For most of my life, the United States has faced a deep schism over how to respond to the competitive pressures of the global economy. As a reporter, I covered the negotiations that concluded in the North American Free Trade Agreement in 1993 and the bitter fight that followed over its ratification in Congress. I spent many sleepless nights in hotels in Geneva reporting on the talks that lead to the creation of the World Trade Organization. I watched the wrenching debate that finally led Congress to support China’s admission to the WTO in 2001. And that same year, I got tear-gassed in Quebec City at a “Summit of the Americas,” where leaders were talking about expanding NAFTA across the Western Hemisphere, and those locked outside the old city walls were protesting.

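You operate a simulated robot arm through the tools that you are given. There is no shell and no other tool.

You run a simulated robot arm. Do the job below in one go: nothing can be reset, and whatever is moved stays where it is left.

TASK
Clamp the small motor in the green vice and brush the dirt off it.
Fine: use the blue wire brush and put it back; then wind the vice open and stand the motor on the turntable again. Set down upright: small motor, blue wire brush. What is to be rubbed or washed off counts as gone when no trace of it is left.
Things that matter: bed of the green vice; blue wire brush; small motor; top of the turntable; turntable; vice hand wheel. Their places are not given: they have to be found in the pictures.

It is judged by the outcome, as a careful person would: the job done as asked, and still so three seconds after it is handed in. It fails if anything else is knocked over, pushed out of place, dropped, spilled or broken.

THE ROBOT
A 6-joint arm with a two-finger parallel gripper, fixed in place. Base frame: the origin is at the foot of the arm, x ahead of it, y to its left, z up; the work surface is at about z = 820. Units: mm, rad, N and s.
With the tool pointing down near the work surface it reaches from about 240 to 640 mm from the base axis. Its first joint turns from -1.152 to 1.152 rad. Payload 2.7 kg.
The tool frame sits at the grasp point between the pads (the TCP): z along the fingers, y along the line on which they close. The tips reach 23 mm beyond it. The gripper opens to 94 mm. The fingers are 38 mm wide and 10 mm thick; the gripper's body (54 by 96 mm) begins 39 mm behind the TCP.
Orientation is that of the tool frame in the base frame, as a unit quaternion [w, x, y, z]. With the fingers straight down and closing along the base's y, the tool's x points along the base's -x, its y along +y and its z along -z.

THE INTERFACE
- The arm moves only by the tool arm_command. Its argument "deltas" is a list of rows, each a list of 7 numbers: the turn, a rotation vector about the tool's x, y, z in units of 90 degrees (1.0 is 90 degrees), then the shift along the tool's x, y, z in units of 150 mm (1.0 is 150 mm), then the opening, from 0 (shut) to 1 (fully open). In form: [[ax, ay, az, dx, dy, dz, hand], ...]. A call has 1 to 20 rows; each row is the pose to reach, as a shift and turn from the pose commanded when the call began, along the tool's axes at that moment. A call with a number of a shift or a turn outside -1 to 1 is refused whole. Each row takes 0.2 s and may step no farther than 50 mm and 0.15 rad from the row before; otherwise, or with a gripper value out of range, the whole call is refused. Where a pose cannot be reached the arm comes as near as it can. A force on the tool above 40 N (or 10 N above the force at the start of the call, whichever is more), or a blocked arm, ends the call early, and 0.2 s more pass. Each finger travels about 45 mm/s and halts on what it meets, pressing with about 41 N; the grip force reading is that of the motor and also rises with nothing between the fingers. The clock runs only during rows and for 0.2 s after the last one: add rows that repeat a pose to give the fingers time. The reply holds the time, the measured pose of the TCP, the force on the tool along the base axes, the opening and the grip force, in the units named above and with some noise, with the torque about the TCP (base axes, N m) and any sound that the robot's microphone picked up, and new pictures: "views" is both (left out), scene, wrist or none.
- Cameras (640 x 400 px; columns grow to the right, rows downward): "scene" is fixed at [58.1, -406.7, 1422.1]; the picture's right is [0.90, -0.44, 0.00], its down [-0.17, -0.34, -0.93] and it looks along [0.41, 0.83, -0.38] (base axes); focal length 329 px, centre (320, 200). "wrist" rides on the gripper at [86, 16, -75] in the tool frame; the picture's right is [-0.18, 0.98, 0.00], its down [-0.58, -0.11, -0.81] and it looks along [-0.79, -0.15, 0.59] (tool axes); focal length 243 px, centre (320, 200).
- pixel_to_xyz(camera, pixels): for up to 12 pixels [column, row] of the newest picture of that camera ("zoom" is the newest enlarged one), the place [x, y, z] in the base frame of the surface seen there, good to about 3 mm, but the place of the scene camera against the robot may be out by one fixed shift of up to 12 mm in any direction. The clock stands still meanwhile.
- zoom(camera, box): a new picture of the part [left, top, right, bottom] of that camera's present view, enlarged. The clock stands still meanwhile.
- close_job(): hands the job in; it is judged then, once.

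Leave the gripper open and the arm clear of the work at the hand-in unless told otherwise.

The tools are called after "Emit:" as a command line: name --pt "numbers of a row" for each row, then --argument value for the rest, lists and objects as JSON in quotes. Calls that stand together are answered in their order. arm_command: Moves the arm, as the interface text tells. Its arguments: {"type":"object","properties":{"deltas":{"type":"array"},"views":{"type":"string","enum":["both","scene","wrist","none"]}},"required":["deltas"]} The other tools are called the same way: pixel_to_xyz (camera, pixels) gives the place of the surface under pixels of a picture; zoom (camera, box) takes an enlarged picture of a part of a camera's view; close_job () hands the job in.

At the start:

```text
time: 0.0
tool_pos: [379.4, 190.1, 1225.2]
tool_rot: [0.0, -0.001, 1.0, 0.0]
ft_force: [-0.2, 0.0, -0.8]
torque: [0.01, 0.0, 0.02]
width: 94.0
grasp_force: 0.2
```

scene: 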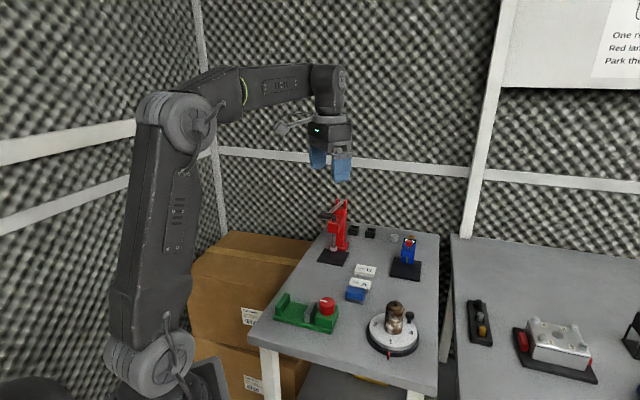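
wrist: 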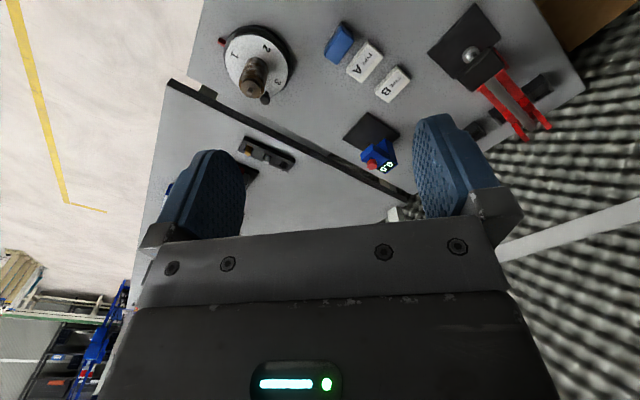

READ MORE: Trade debate masks America’s competitive disadvantage
Today, these issues have become, if anything, even more divisive, with some leaders in both the Democratic and Republican parties calling for a halt to further trade liberalization and even a reversion to protectionist tariffs on imports from big developing countries like China and Mexico. The same fears that turned so many Americans against NAFTA have been on full display as President Barack Obama tries to persuade Congress — and in particular, the skeptical members of his own party — to support the Trans-Pacific Partnership trade agreement with Japan and 10 other countries. The debates have a depressing similarity. Supporters of the trade agreements promise more jobs, higher wages from exports and a consumer cornucopia, while opponents warn that trade will send away jobs, drive down wages and increase inequality.
Americans can’t quite make up their minds about which side to believe. When asked by pollsters whether America’s integration into the global economy “is good because it has opened up new markets for American products and resulted in more jobs, or bad because it has subjected American companies and employees to unfair competition and cheap labor,” about half have responded each way. The pessimists gained a bit of ground during the deep recession that followed the 2008 financial crisis, and the optimists later recovered along with the economy, but there has been no clear trend up or down over time.

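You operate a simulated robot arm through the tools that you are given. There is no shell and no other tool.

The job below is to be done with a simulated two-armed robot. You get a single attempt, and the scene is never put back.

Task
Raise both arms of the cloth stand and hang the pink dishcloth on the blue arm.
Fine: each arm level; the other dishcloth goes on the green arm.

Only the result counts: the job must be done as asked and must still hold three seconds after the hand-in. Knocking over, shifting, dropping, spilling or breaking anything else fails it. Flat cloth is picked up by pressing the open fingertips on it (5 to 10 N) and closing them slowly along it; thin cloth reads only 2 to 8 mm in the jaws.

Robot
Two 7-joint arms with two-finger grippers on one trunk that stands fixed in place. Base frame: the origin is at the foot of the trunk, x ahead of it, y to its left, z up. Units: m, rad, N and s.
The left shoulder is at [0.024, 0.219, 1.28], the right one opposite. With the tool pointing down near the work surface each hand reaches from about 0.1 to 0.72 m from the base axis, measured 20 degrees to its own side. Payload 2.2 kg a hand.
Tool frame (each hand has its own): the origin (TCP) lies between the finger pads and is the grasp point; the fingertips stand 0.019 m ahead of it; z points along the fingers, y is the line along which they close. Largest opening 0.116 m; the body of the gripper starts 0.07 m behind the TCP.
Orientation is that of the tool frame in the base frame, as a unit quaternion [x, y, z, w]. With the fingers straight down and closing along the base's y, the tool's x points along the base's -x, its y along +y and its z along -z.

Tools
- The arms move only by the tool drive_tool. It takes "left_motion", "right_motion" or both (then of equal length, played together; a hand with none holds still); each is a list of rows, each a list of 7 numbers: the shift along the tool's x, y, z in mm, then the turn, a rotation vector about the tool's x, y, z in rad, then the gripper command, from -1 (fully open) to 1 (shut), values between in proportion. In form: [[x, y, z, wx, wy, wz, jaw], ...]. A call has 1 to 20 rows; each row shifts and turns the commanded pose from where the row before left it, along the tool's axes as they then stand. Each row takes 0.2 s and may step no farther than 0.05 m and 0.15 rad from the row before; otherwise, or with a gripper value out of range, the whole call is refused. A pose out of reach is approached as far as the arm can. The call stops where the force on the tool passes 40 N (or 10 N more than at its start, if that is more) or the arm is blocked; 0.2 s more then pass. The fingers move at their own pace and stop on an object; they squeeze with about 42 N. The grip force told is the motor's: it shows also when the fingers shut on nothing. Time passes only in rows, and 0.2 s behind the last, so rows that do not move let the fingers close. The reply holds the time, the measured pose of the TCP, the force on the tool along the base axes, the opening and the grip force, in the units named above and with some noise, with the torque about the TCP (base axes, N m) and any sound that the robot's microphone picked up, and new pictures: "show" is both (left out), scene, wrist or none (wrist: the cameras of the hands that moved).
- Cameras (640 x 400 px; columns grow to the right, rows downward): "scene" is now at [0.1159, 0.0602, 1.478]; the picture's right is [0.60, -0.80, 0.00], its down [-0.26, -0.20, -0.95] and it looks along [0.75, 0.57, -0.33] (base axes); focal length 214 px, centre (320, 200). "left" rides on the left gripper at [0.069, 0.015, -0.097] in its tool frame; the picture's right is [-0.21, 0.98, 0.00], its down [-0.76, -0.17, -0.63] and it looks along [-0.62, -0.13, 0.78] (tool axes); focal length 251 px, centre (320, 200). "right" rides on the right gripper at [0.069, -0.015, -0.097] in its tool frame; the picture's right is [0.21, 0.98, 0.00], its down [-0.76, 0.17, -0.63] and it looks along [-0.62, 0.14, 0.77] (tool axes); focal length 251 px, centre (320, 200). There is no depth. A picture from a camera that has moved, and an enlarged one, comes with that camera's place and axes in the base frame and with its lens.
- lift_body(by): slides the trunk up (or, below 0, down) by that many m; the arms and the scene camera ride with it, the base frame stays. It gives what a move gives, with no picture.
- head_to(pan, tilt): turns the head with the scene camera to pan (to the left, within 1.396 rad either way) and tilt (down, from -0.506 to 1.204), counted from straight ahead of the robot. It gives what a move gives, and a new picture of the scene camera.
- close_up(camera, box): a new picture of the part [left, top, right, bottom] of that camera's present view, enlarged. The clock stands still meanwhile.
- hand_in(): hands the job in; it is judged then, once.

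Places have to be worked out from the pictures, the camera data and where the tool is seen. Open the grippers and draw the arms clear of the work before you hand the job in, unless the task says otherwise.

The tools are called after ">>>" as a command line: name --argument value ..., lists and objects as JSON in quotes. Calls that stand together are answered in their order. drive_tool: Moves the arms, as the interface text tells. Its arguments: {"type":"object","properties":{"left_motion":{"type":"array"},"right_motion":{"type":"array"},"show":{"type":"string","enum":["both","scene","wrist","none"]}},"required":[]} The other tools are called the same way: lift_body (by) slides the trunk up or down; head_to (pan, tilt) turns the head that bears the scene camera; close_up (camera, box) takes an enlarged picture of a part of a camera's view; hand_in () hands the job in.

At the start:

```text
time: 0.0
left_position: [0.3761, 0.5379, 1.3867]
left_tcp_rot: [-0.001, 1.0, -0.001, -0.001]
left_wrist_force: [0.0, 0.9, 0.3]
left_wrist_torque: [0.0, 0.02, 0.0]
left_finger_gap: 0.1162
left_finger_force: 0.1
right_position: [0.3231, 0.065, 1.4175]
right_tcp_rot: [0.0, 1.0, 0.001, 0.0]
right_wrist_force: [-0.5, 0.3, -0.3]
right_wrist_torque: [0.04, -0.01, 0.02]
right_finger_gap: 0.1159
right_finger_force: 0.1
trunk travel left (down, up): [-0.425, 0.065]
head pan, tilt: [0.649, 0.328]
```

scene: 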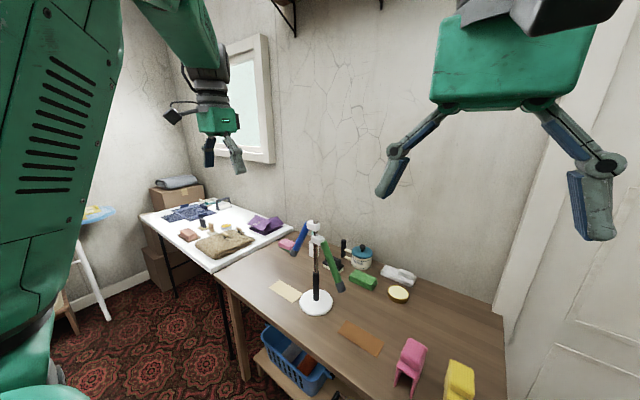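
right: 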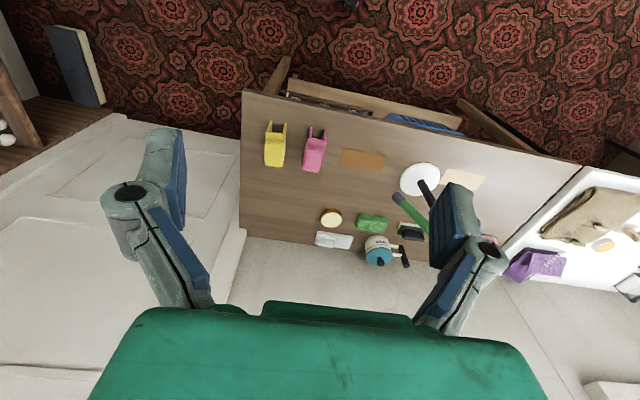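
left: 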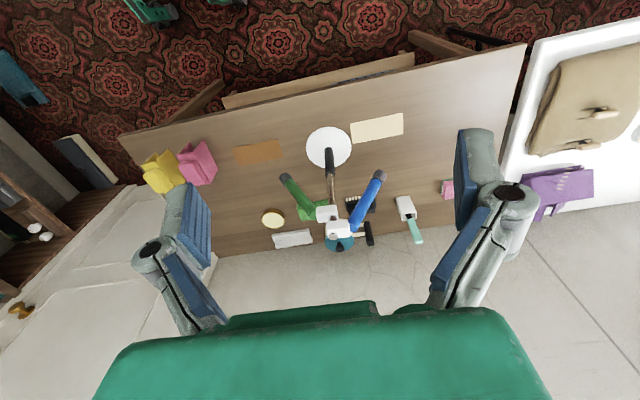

It’s almost like Americans are telling the pollsters to ask a different question. The right question is not whether trade is good or bad for the United States; a better question is whether the United States has used the new opportunities created by international trade to boost American living standards while minimizing the costs for those who lose out to import competition. Trade remains highly contentious because the United States has done rather poorly at both.
To caricature only slightly, the U.S. approach to the global economy for the last half century has been “Build it, and we will succeed.” In other words, if trade and investment rules are liberalized, then competition alone will lift up Americans.
READ MORE: Yes, trade with China took away blue-collar jobs. And there’s no getting them back.
Few other countries behave that way. China, Korea, Japan and most other Asian countries subsidize their companies or protect their markets through discriminatory regulations to gain an edge in global competition. Germany nurtures its competitive manufacturing industries, trains its workforce and heavily promotes its exports around the world. Denmark and the Nordic economies have generous schemes for upgrading the skills and education of their employees to help them move to new careers.
For some Americans — those with the right mixture of education, ambition and connections — the lack of support doesn’t matter very much. Highly educated Americans have been enormously successful in the more open global economy, building and staffing some of the world’s most innovative and dynamic companies. And the United States, largely because of its unmatched universities, continues to attract the lion’s share of the brightest, most ambitious immigrants.
But far too many Americans are simply unprepared for the competition they are now in. They are like overmatched boxers who keep getting knocked down, only to be told by their corner that they just have to get back in the ring and keep taking the punches in the hope that eventually they will become better fighters. It would make more sense to pull them out of the ring for a year of training and conditioning before sending them back again.
Back in 1971, when he was an economic adviser to President Richard Nixon, Wall Street mogul Pete Peterson warned that the consequences of failing to respond to the new competitive challenges America was for the first time facing since the end of World War II would be severe. With capital moving more freely and transportation costs falling, the pressures for adjustment would “come faster and harder than anything experienced in earlier years,” he wrote. “The rising pace of change poses adjustment policy problems which simply cannot be ignored.” Failure to adjust, he warned, would be “paid for in abnormal unemployment and wasted opportunity.”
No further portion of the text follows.